_Your instructions_
Could you quote the text excerpt from "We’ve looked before" up to and including "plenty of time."?

_Data excerpt_
[START]

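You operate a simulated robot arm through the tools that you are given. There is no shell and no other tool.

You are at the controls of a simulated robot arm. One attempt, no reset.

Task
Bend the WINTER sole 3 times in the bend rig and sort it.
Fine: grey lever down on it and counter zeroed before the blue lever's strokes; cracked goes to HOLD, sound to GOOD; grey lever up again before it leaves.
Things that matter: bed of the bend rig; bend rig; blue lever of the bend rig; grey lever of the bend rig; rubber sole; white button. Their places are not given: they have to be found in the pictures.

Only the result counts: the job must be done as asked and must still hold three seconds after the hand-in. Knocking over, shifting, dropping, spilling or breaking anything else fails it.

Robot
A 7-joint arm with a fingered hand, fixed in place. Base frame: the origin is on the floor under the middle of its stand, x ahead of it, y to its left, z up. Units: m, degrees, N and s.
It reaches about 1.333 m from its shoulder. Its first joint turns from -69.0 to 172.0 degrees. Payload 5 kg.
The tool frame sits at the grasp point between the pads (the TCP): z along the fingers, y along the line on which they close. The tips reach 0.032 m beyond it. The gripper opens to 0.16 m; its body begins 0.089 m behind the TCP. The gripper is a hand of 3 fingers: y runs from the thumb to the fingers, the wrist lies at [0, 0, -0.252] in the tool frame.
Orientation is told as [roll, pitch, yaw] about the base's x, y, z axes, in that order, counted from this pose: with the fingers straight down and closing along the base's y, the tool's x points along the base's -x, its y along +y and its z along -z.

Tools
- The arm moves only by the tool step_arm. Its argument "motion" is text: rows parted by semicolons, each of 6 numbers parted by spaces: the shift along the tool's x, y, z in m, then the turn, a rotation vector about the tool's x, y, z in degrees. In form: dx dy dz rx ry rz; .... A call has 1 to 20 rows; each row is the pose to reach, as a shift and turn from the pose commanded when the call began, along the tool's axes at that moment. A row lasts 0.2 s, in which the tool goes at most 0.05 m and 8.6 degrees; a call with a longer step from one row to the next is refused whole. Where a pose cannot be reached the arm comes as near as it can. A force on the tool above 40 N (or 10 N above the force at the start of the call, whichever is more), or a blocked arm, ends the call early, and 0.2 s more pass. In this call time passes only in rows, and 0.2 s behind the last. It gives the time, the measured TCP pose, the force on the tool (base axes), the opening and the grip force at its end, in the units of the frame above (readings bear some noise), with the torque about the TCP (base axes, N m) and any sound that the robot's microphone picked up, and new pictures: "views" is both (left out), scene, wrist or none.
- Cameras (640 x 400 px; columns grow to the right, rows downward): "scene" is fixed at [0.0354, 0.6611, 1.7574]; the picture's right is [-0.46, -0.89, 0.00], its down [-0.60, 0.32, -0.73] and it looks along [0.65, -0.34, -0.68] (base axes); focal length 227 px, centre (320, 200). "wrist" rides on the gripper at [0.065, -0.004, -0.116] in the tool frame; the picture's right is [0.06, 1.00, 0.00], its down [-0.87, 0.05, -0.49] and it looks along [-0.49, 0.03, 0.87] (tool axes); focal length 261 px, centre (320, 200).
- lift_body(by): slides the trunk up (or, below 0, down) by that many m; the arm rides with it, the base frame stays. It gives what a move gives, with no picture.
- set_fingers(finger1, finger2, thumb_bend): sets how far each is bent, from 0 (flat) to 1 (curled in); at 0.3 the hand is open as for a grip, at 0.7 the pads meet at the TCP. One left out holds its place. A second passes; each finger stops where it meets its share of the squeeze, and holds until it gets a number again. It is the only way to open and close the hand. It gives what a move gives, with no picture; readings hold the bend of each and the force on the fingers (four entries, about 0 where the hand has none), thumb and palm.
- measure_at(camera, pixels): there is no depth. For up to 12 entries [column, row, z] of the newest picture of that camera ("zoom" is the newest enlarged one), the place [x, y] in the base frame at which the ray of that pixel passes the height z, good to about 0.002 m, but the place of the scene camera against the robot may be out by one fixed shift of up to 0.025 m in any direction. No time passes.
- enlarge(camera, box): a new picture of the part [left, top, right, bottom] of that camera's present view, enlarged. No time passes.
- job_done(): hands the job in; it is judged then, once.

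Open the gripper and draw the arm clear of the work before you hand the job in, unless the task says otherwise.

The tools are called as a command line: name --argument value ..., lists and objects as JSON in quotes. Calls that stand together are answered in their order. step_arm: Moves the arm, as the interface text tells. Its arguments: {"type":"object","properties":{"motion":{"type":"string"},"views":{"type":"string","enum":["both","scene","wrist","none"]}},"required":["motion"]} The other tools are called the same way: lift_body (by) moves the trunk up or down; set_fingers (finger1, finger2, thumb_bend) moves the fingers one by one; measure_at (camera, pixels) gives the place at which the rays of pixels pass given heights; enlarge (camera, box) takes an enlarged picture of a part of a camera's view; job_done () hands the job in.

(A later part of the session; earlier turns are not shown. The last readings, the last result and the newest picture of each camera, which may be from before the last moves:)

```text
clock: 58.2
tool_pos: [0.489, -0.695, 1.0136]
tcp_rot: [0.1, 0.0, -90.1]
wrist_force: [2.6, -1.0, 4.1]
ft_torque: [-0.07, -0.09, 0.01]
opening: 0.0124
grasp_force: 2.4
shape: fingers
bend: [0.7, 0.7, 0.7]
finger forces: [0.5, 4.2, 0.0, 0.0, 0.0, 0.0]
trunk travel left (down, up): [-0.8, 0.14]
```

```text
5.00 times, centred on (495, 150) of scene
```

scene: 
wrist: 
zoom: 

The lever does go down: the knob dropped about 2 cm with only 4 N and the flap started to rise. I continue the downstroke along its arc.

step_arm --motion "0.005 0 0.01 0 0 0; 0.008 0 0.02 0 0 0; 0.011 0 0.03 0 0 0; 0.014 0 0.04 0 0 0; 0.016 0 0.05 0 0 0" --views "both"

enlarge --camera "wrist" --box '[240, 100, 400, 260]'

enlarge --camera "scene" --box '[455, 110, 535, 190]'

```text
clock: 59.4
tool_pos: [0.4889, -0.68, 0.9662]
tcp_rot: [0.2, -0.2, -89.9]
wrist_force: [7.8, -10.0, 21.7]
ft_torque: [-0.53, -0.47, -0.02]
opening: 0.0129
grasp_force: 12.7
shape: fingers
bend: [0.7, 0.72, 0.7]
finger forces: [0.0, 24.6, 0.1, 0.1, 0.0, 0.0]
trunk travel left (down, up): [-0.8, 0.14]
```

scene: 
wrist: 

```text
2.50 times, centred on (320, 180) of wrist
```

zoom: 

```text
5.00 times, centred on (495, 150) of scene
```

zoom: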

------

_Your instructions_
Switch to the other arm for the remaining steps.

[END]

_Text excerpt_
[START]

When I first had thought of the fusion-micro-explosion propulsion system almost 40 years ago, I never thought about interstellar spaceflight. I rather thought about a high specific impulse – high thrust propulsion system for manned spaceflight within the solar system. Instead of an interstellar probe, one could build in space very large interference “telescopes” with separation distances between the mirrors of 100,000 km, for example, in the hope to get surface details of other earthlike planets. And by going to 500 AU at the location of Einstein gravitational lens –focus, one could use the sun as a telescopic lens with an enormous magnification.

Yes, and it’s fascinating to speculate on how dramatically our observations of other solar systems may change our mission concepts. After all, when Daedalus was envisioned, no one knew whether there were planets around other stars, and Barnard’s Star was chosen specifically because there was at least some evidence of one or more planets there. A flyby probe would be a way to find and characterize these planets, but in fifty years or less, we may be able to see distant exoplanets clearly enough to limit actual missions to specific, high-value targets. Dr. Winterberg continues:

All this needs a very powerful propulsion system. Before going to Alpha Centauri (or Epsilon Eridani), one should aim at comets in the Oort cloud. Since there is water abundantly available, [this] invites the use of deuterium as rocket fuel. Unlike a DT micro-explosion where 80% of the energy goes into neutrons, unsuitable for propulsion, it is not much more than 25% for deuterium. A deuterium mini-detonation though requires at least 100 MJ for ignition, but this can be provided with a magnetically insulated Gigavolt capacitor, driving a 100 MJ proton beam for the ignition of a cylindrical deuterium target…

We’ve looked before at how this might be done, specifically in one of Dr. Winterberg’s papers, as examined by Adam Crowl in this essay. But how do we proceed to put this power to work? A primary destination emerges:

In reaching the Oort cloud, and there establishing human colonies, one may by “hopping” from comet to comet ultimately reach a “new” earth.

Recent research I believe, suggests that in already 100 million years the earth may become inhabitable through the loss of oxygen.

But 100 million years gives us still plenty of time.

Plenty of time indeed. The notion of moving from comet to comet is appealing, invoking as it does the possibility of a gradual expansion deeper and deeper into the Oort, with the prospect of eventually encountering comets in a similar cloud around the Centauri stars. Moving a step at a time may obviate the need for a single interstellar crossing, breaking it into stages. In any case, such a crossing would be an enormous undertaking, as Dr. Winterberg goes on to note:

I cannot see how except with gargantuan space craft interstellar space flight will ever be possible. And I have little taste to speculate about the surprises the physics of tomorrow might bring. It is possible that big surprises still wait for us, but the opposite is possible as well. Discovering the laws of nature is like discovering America. It may happen just once. I therefore like to think what is possible with what we know now.


A sound approach, and one with the added benefit of not requiring new physics to work. The Tau Zero Foundation hopes to encourage both approaches, missions based on known physics and rigorous examination of possible ‘breakthrough’ concepts. We don’t know whether the latter will turn up or not, but we learn valuable lessons about the universe from the attempt to find them even if breakthroughs don’t emerge.

[END]

_Output below_
We’ve looked before at how this might be done, specifically in one of Dr. Winterberg’s papers, as examined by Adam Crowl in this essay. But how do we proceed to put this power to work? A primary destination emerges:

In reaching the Oort cloud, and there establishing human colonies, one may by “hopping” from comet to comet ultimately reach a “new” earth.

Recent research I believe, suggests that in already 100 million years the earth may become inhabitable through the loss of oxygen.

But 100 million years gives us still plenty of time.